Pour le groupe aussi, l’heure est à la rationalisation. Un grand plan stratégique a été mis en place. Et il y a urgence car le chiffre d’affaires dégagé par les enseignes a été revu à la baisse en 2024 à 2,2 milliards d’euros (contre 2,4 milliards d’euros prévus), malgré la cession récente de Flormar, sa pépite turque de maquillage et la vente de l’usine de parfum à Ploërmel.

Tout miser sur l’Asie du Sud-Est

A l’international aussi, les sites non rentables, comme la Suisse, l’Autriche ou encore l’Allemagne ont été fermés. Pour l’avenir, Yves Rocher mise sur l’Asie et les Etats-Unis où, à l’inverse de ses concurrents, elle n’était pas présente et a pris beaucoup de retard. Aux Etats-Unis, le marché sera attaqué via un partenaire qui vendra les produits Yves Rocher. Quant à l’Asie qui “représente 40% du marché mondial et où nous ne réalisons que 3% de notre chiffre d’affaires”, reconnaît Guillaume Darrousez, il a été décidé de tout miser sur l’Asie du Sud-Est et d’investir dans des pays à fort potentiel dont le marché n’est pas encore saturé comme la Thaïlande ou le Vietnam. Yves Rocher aimait le dire : “Revenir à la nature, c’est revenir à soi.” C’est précisément ce que la marque tente aujourd’hui.

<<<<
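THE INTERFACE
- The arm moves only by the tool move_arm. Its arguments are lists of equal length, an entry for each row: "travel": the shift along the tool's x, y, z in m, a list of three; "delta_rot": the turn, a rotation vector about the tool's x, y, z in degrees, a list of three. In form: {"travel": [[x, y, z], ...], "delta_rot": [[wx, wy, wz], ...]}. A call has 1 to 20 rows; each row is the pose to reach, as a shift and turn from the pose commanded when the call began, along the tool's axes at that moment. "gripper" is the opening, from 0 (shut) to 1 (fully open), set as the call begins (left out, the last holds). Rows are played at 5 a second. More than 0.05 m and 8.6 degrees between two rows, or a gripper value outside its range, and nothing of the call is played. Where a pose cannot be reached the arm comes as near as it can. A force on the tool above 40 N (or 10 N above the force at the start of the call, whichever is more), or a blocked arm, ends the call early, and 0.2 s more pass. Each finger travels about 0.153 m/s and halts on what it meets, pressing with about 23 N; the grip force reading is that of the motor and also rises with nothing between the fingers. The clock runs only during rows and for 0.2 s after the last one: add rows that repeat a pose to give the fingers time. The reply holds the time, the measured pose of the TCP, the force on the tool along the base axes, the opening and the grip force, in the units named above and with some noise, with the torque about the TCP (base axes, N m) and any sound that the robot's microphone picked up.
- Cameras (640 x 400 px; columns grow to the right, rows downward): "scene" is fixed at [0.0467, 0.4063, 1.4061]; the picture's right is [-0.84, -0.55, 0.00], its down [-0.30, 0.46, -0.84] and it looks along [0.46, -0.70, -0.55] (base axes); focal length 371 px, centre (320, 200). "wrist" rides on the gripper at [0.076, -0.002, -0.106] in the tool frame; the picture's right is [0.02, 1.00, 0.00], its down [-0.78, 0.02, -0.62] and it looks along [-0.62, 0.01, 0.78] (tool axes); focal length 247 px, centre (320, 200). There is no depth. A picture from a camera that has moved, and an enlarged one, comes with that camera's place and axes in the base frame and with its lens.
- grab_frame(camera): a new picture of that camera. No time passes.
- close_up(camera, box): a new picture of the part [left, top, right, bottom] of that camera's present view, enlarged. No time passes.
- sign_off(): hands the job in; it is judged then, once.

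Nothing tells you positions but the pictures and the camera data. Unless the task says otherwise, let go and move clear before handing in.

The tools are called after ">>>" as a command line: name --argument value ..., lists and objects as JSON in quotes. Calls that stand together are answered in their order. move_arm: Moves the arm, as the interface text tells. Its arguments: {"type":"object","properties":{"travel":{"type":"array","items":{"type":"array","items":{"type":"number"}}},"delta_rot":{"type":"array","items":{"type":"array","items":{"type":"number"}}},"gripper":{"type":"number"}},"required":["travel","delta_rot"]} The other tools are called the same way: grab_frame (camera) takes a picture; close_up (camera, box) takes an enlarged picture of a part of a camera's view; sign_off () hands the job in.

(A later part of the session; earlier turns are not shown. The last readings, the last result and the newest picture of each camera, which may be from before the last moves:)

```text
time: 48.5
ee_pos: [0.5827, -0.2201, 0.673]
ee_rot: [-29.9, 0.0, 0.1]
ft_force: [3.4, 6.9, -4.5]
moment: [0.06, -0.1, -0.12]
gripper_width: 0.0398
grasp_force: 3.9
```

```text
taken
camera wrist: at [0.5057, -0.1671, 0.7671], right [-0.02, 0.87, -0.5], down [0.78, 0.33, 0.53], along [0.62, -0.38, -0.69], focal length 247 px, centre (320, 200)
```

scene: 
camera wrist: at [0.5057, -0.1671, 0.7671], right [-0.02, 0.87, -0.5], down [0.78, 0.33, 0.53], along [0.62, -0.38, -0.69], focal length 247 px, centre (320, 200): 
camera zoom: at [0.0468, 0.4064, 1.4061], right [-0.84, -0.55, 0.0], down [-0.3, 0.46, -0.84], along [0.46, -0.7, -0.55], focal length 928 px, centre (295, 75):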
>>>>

Une fondation au chevet de la nature

C’était une des maximes d’Yves Rocher : “Il faut rendre à la nature ce qu’elle nous a donné”. Depuis 25 ans, son fils Jacques la met en pratique. Entre préservation des jardins historiques, la fondation a engagé une action “Plant For Life” et c’est à ce jour plus de 125 millions d’arbres qui ont été plantés tout autour de la planète. Reconnues d’utilité publique, la marque de beauté et l’association travaillent main dans la main. De la préservation des espèces aux programmes internes : “l’association des deux est très puissante et on a un très bon exemple avec le programme de mobilisation que l’on a créé pour nos collaborateurs afin de faire vivre notre programme “Act beautiful” sur le terrain en engageant nos collaborateurs dans un programme de mobilisation concrète pour la préservation des plantes et de la nature cette année”, explique Alexandra Ferré, la directrice Impact et RSE de la marque.